Dr Constantine Wasonga Opiyo (C) Secretary-General of (UASU) addressing members, 23 July 2021. [Faith Chemtai, Standard]

There is a fresh push to peg lecturers’ salaries on courses they teach as stipulated by the Universities Act.

A high-level meeting of university education stakeholders yesterday heard that the provisions of the Universities Act that call for this new mode of salaries payment be implemented.

Section 54(4)(e) mandates the Universities Funding Board (UFB) to establish the minimum discipline differentiated remuneration for academic staff of universities, which shall be fair and globally competitive, and advise the Government accordingly.

This means that university academic staff will get paid based on the workload as opposed to the present method where lecturers earn uniform pay across the board.

Prof David Some, former Moi University Vice-Chancellor who chaired the task force on Higher Education Science and Technology that came up with the far-reaching reforms proposals said:

“If we cannot implement this section of the Act let us change the law. But as it stands this is the law and it should be implemented.”

He was speaking during the multi-sectoral conference on Science, Technology, and Innovation.
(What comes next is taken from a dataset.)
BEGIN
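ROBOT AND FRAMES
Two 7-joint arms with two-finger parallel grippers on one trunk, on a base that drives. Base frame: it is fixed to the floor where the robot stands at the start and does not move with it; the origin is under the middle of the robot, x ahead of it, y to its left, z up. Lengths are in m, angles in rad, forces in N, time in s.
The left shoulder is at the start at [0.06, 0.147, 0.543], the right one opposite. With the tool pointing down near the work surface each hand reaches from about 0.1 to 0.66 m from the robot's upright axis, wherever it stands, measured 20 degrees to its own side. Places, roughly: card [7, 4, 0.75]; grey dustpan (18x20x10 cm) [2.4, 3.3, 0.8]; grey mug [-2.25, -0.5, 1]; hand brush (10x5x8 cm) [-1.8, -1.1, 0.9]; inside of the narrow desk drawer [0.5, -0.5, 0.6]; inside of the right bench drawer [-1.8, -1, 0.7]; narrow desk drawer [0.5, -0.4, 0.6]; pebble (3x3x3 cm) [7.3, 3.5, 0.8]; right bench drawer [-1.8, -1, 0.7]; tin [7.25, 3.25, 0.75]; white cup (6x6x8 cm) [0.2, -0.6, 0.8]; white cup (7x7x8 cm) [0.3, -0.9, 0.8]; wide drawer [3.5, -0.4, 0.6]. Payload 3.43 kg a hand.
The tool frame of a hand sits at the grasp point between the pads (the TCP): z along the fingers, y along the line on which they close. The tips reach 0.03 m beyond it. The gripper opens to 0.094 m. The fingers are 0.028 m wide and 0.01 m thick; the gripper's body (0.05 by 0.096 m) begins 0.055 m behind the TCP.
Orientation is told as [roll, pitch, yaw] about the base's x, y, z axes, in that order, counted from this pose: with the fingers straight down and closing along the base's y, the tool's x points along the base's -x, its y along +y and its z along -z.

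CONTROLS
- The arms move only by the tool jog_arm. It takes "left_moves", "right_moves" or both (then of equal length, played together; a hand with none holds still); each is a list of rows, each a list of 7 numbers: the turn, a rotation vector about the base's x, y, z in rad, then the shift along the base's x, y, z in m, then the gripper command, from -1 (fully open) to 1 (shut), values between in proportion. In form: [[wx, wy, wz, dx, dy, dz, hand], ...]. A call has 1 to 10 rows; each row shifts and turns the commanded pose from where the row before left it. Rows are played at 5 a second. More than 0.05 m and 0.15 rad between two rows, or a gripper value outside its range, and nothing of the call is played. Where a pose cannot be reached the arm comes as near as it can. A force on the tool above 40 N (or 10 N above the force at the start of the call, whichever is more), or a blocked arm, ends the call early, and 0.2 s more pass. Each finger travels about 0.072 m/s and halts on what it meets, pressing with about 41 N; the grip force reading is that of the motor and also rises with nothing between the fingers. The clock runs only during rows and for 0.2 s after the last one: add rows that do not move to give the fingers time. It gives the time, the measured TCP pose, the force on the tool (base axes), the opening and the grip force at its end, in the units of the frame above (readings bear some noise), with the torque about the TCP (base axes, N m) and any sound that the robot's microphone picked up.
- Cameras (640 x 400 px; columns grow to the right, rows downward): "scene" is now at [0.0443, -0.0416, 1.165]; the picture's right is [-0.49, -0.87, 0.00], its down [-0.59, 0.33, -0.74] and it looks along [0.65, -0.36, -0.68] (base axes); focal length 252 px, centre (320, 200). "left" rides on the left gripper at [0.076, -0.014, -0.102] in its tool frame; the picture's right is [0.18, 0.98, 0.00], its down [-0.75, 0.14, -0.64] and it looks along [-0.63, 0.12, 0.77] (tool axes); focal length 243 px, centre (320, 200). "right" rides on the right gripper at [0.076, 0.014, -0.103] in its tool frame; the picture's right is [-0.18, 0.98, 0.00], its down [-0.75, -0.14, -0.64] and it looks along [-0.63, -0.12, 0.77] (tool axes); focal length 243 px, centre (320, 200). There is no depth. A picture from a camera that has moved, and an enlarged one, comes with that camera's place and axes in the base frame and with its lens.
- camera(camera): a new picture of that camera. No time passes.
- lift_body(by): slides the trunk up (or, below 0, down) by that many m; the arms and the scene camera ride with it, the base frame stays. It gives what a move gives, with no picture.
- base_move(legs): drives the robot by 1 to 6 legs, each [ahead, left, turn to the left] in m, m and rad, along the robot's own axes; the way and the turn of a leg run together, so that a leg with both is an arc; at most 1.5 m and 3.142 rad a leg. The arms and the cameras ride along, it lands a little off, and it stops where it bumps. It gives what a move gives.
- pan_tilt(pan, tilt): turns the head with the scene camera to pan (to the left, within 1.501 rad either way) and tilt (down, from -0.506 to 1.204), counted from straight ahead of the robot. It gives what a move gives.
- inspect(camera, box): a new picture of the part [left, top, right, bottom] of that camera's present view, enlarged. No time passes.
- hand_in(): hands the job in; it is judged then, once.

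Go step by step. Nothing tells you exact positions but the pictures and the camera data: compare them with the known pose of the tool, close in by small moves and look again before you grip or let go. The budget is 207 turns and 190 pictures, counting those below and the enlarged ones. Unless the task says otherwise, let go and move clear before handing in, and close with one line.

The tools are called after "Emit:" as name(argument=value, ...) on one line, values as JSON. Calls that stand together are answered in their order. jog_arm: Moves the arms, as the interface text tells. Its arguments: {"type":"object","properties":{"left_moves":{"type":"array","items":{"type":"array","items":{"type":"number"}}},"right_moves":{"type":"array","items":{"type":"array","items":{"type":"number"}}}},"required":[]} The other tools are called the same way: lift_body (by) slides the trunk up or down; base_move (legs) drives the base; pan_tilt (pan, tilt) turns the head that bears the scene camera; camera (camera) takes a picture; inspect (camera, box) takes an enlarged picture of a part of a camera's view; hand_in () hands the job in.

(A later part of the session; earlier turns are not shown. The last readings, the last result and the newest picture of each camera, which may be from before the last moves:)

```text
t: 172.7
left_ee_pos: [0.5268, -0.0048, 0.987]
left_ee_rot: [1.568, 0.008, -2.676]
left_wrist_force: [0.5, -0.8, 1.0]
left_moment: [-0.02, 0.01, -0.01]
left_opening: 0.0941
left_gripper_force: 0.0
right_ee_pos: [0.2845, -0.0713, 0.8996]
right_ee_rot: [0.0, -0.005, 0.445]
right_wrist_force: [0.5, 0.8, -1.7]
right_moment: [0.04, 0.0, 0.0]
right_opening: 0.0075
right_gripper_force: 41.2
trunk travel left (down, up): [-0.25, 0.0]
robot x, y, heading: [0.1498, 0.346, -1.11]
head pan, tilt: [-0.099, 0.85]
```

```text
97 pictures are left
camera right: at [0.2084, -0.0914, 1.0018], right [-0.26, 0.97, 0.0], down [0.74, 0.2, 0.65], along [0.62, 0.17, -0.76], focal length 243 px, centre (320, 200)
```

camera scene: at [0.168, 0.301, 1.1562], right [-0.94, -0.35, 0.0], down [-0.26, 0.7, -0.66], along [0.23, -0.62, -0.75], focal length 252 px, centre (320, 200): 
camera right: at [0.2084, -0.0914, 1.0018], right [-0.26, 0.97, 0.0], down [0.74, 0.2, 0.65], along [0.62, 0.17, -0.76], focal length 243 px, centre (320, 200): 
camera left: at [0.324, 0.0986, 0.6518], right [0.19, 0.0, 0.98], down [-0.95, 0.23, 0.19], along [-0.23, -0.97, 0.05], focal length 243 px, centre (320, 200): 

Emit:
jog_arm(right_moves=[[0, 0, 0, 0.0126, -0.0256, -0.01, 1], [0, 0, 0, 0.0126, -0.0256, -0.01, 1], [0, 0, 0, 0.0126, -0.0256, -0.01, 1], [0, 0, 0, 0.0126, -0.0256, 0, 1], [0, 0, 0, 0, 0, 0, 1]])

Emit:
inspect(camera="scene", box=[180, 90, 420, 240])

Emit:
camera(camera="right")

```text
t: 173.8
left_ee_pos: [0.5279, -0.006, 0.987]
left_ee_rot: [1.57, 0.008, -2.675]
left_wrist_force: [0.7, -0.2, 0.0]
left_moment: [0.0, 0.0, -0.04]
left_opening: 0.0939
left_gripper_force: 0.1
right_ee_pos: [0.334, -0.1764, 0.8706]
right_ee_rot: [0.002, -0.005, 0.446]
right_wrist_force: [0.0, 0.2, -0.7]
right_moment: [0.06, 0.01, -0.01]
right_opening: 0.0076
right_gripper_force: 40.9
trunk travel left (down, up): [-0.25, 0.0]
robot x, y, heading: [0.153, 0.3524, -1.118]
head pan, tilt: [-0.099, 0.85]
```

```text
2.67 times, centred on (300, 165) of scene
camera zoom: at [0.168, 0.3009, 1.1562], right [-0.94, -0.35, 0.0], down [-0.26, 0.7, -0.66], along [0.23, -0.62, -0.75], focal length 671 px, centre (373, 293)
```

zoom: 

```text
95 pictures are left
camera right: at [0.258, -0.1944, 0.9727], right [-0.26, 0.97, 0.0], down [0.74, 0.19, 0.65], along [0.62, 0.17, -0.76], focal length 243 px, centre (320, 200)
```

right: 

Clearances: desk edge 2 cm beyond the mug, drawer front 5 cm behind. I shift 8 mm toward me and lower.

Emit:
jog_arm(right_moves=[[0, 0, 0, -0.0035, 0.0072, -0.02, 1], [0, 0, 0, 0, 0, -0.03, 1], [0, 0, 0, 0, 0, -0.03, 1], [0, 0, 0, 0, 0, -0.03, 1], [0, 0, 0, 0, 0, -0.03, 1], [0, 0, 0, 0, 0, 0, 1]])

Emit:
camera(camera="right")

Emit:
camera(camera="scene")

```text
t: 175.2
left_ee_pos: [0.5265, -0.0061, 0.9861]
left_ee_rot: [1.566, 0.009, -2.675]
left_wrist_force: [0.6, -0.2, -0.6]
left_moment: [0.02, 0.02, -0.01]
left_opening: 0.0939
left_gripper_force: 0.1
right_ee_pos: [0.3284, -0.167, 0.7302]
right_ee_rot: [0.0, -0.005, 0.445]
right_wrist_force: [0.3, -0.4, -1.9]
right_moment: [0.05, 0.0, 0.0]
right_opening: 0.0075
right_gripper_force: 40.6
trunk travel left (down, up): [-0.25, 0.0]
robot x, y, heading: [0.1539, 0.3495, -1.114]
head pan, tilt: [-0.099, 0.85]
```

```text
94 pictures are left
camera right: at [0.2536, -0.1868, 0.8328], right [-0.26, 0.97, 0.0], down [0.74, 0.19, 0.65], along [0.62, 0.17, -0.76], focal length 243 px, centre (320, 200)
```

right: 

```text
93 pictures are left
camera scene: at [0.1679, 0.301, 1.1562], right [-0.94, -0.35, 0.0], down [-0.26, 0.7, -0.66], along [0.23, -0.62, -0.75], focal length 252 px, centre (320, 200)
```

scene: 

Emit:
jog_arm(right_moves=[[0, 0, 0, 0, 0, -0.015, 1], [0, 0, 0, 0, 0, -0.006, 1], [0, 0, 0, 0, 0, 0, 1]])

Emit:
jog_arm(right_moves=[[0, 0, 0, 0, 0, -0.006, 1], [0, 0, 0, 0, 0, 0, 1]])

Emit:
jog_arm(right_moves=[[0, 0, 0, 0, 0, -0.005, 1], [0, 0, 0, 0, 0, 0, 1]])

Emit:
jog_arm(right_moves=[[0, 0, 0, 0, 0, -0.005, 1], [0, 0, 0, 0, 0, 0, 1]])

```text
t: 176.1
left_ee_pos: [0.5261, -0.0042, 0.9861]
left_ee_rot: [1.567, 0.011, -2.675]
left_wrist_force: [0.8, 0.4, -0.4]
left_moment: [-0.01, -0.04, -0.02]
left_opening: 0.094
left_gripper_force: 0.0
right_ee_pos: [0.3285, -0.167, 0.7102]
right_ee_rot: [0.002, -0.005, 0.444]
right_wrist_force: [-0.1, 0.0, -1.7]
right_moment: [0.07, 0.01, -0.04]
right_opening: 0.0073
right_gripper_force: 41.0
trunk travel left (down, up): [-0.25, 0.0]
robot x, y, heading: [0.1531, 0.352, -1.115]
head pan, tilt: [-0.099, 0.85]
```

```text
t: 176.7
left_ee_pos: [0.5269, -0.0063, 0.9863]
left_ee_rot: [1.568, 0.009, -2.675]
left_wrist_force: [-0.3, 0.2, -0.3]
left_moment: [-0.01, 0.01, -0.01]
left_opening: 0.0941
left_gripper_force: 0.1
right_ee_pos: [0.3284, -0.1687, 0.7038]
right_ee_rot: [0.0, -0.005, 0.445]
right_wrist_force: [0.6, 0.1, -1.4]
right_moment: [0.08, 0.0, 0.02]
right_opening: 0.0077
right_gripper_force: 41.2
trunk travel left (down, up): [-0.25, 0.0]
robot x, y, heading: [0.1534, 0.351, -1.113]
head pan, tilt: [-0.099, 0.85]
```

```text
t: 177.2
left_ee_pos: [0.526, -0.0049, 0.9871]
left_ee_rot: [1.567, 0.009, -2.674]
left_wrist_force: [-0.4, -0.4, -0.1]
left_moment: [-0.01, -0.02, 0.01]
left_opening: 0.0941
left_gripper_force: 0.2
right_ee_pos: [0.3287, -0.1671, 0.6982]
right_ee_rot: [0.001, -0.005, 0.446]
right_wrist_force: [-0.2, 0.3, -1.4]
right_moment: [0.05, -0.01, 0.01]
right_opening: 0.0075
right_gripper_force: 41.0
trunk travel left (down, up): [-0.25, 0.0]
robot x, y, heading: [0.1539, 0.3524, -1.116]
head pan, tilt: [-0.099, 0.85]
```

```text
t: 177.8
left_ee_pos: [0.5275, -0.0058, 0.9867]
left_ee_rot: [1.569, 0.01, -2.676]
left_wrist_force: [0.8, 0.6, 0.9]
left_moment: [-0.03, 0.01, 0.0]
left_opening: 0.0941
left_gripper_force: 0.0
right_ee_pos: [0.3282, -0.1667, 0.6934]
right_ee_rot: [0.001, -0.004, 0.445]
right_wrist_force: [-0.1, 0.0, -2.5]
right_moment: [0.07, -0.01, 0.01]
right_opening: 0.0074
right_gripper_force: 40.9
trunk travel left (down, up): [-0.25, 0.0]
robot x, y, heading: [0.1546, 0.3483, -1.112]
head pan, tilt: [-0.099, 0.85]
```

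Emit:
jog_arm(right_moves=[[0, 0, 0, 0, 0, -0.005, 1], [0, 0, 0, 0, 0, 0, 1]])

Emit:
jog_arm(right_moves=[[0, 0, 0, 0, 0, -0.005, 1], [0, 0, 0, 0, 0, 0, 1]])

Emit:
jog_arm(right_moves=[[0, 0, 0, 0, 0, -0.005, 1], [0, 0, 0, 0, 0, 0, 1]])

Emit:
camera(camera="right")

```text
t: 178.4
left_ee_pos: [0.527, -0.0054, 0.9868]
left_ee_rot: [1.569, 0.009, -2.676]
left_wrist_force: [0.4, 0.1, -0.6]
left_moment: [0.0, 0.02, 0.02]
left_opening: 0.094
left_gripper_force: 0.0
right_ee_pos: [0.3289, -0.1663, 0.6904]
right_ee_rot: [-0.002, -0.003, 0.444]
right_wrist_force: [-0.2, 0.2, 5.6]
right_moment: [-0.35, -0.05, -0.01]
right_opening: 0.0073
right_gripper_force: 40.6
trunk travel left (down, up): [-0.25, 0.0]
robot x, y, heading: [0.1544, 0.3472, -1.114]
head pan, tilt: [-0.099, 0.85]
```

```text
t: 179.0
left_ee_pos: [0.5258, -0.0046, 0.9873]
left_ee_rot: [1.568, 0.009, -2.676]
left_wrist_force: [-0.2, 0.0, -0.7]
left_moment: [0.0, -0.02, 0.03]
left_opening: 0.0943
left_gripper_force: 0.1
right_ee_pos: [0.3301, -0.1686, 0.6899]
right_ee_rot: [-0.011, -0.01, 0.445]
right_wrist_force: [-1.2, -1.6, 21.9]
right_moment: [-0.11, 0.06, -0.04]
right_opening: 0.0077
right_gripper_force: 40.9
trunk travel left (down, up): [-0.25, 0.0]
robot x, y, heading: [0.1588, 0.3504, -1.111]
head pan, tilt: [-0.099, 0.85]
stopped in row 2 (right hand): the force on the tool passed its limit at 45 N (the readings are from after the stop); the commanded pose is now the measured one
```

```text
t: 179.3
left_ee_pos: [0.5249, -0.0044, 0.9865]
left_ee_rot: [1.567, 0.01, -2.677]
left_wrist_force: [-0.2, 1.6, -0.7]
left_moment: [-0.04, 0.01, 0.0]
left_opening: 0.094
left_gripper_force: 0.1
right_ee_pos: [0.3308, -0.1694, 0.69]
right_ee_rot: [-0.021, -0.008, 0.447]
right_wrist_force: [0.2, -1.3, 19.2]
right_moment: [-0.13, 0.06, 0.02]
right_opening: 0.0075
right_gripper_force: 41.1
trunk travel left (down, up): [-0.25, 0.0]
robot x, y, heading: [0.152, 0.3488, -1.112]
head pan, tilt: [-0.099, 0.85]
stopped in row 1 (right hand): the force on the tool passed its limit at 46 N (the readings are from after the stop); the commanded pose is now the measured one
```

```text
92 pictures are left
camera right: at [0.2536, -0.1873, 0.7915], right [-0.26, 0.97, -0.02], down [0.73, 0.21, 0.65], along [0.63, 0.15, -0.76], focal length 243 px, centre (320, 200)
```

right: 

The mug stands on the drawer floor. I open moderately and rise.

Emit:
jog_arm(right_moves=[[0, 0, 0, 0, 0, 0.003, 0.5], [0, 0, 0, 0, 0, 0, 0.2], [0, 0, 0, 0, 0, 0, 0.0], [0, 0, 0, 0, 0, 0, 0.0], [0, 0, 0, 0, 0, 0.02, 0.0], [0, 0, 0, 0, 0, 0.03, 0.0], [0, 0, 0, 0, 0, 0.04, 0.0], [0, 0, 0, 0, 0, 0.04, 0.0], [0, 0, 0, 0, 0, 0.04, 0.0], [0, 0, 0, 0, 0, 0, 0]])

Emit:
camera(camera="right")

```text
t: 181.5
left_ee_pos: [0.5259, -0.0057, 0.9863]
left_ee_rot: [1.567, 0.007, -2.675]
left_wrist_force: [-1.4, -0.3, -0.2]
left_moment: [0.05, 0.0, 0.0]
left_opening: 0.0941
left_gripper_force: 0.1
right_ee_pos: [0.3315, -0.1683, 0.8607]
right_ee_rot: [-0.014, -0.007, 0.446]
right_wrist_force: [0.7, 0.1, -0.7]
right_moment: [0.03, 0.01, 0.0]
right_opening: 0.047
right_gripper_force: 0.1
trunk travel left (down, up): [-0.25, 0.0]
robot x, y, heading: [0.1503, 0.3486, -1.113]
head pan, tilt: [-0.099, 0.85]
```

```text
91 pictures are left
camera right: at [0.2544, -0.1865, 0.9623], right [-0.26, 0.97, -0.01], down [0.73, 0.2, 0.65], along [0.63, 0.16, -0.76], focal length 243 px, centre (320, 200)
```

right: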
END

The meeting was convened by National Commission for Science, Technology, and Innovation (Nacosti) and was attended by Education Cabinet Secretary George Magoha representative, Ministry PSs, vice-chancellors, and Chief Executive of the semi-autonomous government agencies (sagas) 

University Academic Staff Union (UASU) secretary-general Constantine Wasonga said the new push will be rejected by lecturers and professors.

“That plan will not work and we shall challenge it in court. How will they distinguish lecturers for sciences and humanities when deciding how to pay them?” said Wasonga.

He said the section of the law will not be implemented saying that it will amount to discrimination of the highest order. “They want to divide academic staff so that they can frustrate us and we shall not allow it. Let them be advised,” said Wasonga.

Prof Some, who presently is a lecturer at the University of Eldoret, School of Engineering, said that the present plan is not fair, given that universities are funded based on the Differentiated Unit Cost (DUC), which is also provided for in the universities act under section 54(4)(d).

“If we do not implement this section someone may even challenge this in court because it is the law,” said Prof Some, who is also former Chief Executive of Commission for Higher Education, presently called Commission University Education. DUC is the average amount of money needed to teach an academic programme.

The DUC has lumped specific costs of programmes into clusters of 18 ranging from the lowest being Sh144,000 for humanities and the highest Sh720, 000 for dentistry.

This means that lecturers teaching dentistry may not earn equal pay as those in same category but teaching humanities.

“This is because the workload is not the same. The amount of time needed to prepare to teach the courses, the amount of research needed to prepare and equipment used to teach are different and so these lecturers cannot be paid the same,” said Geoffrey Monari, UFB Chief Executive.